What makes Mad Men soooo irresistible?

Mad Men: the American phenomenon that seems to have swept into the television world and firmly taken a leading role. There doesn’t seem to be a single person who hasn’t heard of the award-winning show and its critically acclaimed for its historical authenticity. Yet one adjective in particular is consistently repeated when Mad Men is mentioned: sexy.

I could just say that the show’s popularity is all down to Jon Hamm. He is the yin and yang of the whole show, but as much as I like his face and his acting, I have to say that there is more to the show than good-looking people with really good acting skills. Instead it seems that the show is so loved because it’s dealing with issues that ruled society fifty years ago, raises ‘old’ social questions and at the same time entertains, not lectures, the viewers.

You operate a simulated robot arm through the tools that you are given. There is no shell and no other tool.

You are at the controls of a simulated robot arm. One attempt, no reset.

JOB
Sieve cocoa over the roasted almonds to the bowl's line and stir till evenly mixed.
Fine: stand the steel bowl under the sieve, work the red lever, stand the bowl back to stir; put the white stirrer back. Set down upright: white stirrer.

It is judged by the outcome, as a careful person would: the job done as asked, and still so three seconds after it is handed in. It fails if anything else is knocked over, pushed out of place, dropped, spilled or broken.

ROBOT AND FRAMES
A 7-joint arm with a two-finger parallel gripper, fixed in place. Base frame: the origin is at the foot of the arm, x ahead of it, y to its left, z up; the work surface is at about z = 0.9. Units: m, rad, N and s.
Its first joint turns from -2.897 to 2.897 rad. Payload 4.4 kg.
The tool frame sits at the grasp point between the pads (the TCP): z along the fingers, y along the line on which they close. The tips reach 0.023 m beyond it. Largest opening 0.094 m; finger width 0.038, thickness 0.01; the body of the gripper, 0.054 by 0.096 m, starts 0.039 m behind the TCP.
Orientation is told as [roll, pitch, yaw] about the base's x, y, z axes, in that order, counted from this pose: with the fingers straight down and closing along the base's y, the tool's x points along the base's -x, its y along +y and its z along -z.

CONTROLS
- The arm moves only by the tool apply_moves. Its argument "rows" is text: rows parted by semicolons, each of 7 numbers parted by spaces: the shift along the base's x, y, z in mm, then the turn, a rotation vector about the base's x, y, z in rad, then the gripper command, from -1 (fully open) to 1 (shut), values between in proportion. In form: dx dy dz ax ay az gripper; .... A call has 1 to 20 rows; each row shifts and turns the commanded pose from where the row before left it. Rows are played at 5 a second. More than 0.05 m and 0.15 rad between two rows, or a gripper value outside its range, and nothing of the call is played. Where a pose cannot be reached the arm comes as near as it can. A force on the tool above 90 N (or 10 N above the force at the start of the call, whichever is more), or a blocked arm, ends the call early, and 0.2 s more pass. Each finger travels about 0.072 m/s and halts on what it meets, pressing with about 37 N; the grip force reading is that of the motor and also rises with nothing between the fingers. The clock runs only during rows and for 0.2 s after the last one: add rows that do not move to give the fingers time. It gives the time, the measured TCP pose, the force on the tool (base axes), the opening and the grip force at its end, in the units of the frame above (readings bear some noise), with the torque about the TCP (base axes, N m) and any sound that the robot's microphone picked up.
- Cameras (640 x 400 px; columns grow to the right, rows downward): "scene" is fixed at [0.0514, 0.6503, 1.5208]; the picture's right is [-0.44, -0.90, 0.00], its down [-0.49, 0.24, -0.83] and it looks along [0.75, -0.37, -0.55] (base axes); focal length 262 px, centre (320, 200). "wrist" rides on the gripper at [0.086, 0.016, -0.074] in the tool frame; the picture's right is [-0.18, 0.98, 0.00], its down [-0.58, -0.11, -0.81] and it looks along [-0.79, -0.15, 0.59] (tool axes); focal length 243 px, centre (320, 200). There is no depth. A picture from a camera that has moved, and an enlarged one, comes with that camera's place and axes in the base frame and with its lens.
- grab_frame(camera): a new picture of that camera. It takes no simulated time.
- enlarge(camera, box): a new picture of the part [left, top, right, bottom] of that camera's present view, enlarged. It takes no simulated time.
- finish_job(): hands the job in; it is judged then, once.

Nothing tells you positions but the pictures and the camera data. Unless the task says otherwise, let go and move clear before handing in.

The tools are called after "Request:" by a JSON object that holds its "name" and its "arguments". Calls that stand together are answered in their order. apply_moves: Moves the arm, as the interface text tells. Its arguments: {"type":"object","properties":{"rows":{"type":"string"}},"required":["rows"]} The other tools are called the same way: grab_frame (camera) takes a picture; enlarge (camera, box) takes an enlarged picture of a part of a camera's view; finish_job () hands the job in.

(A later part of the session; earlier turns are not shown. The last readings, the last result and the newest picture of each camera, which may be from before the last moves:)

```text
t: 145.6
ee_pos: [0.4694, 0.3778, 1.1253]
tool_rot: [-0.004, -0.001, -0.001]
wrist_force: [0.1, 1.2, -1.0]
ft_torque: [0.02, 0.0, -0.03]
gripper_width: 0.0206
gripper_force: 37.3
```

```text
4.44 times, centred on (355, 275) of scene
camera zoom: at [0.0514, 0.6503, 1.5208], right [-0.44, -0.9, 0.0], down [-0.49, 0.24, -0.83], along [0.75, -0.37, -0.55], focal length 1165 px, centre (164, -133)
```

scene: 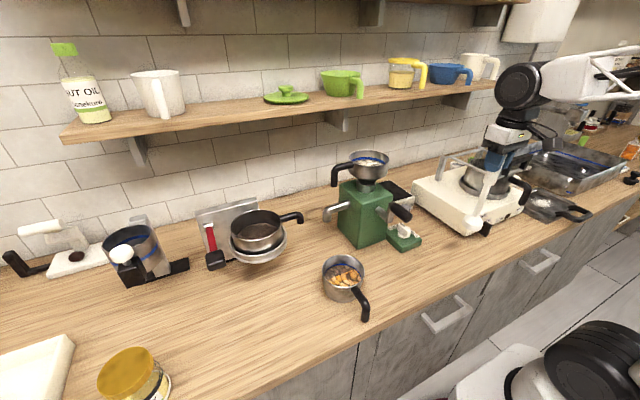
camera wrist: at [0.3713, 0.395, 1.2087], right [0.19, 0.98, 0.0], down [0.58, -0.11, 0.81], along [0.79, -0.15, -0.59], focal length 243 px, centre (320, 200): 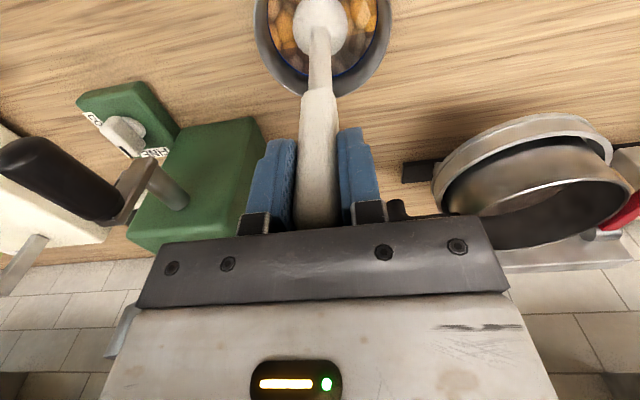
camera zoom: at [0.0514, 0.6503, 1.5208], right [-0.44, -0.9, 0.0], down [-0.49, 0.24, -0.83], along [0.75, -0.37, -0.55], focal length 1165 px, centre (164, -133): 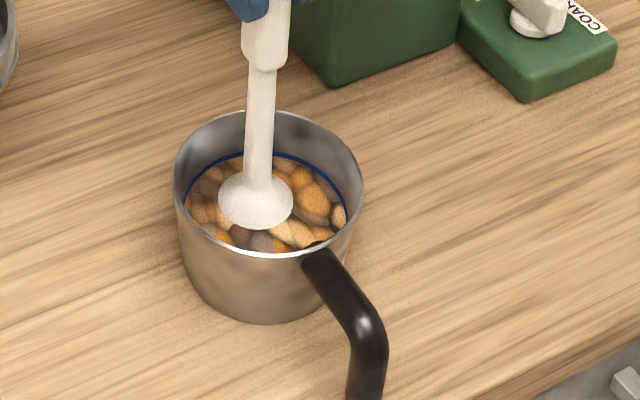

I believe that Mad Men manages to open our minds and helps us to observe the conditions of the late 50s and early 60s. However it manages to spice up the factors we may find boring and repetitive – the pressure of working in an advertising agency; the desperate desire to get promoted; to start a family; and so forth – by allowing the viewer to witness the double lives of characters; the secrets and the lies. What enriches the story is the broken moral compass of the characters. They each incorporate more negative than positive traits and that’s what makes the show relatable to pretty much anyone.

Gender politics is the main issue that makes Mad Men juicy and attractive to both sexes. The show is trying to sell the ideas of emancipation and change. It does that by focusing on the effects that unwritten values of modern society have on the psyche. The characters’ oscillation between the office and the household emphasises the different rules that governed each. The show also concentrates on the birth and rise of consumerism in the post- World War II American society and brings to light the role of mass media. The persuasion business, also known as advertising, promotes happiness and manages to attach countless meanings to it. The ‘American Dream’ sets the pace in this industry and is also its ultimate aim. The show explores the irony of happiness; people who are far from it must define and sell it to others.

In Mad Men, behind every product there is a story that brings to light hidden desires or pleasures. So does that make consumerism a lullaby that sends us all to sleep? And by falling asleep I mean believing everything that we are told and letting mass media dull our critical capacity.

Is Mad Men so good because it’s so down-to-earth? Or because it’s all about an era that was such a long time ago and there is no way of going back? Is this nostalgic feeling the one thing that puts Mad Men in a mysterious light? Or is it because the late 50s – early 60s is actually a period of time we are all (secretly) intrigued by? But the most obvious answer is this: it’s so good because it’s smart, sensitive and real.